In May, the company is slated to debut the F80, H80 and M80 servers. Both the F80 and H80 can scale up to four IBM 450MHz Pulsar chips, while the M80 will come equipped with from two to eight 500MHz Pulsar chips, according to sources close to the company.
IBM officials would not disclose details on unannounced products.
The M80 and H80 are standard, rack-mounted devices, while the F80 is a desk-side server, sources said. Pricing was unavailable; however, the sources said the M80 will likely be priced lower than IBM's current S7A server, code-named Blackbird, which uses about 12 262MHz Northstar PowerPC chips. A base configuration of that server costs US$125,000.

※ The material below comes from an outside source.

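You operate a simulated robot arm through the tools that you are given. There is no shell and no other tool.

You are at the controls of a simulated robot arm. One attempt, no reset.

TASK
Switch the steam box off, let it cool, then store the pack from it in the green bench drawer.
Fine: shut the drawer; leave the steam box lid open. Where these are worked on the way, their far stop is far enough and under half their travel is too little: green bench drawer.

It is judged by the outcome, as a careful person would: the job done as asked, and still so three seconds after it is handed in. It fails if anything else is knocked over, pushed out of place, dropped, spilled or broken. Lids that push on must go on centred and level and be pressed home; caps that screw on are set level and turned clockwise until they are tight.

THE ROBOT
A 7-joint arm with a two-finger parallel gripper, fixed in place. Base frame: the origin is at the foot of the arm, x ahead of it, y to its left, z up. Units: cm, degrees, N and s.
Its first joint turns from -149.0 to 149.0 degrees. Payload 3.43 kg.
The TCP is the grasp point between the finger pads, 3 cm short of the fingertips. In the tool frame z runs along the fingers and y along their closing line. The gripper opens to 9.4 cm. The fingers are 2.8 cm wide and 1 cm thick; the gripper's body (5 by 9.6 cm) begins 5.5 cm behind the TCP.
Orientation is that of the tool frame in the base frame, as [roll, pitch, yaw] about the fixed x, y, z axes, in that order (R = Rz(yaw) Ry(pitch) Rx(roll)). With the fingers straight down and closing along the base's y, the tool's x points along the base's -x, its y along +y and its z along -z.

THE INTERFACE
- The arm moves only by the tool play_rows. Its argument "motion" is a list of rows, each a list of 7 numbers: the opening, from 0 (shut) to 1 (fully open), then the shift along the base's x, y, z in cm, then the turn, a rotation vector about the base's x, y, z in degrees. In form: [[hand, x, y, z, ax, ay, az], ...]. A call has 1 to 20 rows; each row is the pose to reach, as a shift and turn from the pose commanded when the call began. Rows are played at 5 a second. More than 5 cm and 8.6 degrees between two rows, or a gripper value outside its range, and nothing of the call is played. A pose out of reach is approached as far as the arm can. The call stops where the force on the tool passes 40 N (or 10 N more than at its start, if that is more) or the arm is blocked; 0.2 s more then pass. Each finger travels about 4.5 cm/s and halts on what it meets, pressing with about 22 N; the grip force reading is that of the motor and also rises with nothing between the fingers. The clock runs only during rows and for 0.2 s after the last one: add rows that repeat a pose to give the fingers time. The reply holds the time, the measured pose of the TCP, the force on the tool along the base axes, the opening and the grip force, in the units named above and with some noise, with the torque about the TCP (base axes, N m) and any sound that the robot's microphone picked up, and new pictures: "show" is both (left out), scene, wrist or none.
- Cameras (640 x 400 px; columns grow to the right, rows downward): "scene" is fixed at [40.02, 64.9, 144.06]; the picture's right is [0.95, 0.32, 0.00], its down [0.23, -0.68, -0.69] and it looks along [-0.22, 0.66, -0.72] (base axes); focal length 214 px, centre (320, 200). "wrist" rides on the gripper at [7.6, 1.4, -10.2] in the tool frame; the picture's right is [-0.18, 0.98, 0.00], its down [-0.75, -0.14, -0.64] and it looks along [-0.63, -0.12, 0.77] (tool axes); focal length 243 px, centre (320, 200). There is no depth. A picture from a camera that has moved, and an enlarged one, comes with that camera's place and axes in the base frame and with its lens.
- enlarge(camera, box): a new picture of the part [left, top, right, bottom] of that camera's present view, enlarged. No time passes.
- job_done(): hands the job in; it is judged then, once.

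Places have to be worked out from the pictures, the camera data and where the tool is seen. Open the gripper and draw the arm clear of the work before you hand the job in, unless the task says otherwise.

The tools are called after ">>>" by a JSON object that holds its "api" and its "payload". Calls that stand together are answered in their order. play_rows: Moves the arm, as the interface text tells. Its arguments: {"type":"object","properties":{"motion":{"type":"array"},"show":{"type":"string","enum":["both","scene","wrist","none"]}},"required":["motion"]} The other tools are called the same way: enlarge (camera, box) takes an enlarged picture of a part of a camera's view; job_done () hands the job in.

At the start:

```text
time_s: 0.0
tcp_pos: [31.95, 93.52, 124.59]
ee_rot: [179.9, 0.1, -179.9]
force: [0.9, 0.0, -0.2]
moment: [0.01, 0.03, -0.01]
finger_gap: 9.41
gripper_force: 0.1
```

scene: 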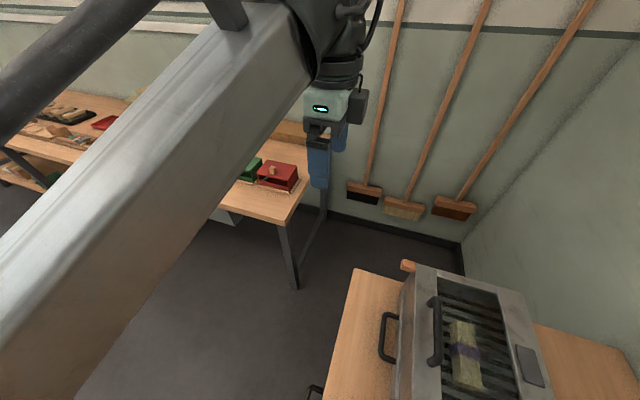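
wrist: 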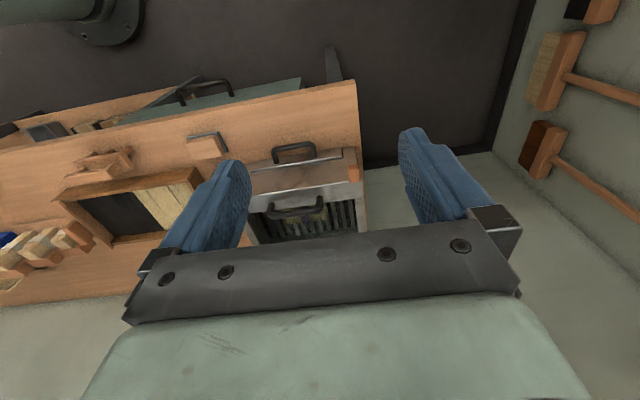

In this way IBM hopes to more than double the price/performance ratio of its mid-range offerings, the sources said.
Big Blue first unveiled its 64-bit copper chip technology last September in its RS/6000 S/80 server in an effort to challenge Sun MicroSystems Inc. in the Unix market. IBM officials say recent benchmarks show that IBM copper chips beat Sun's SPARC chips in price/performance.
Enterprise application developer Baan has reported that it takes 26 SPARC chips to achieve the same price/performance as six IBM Pulsar copper chips.
In January, IBM introduced three other RS/6000 servers that use the copper chip -- the models 44P 170 and 270 as well as the Power3-II SP Node. The 170 workstation is a uniprocessor; the 270 workstation scales up to four processors. The SP Node scales up to 512 nodes, with each node scaling up to four processors.
With the May announcement, IBM will have a complete line of low-end, midrange and enterprise servers running on copper chips.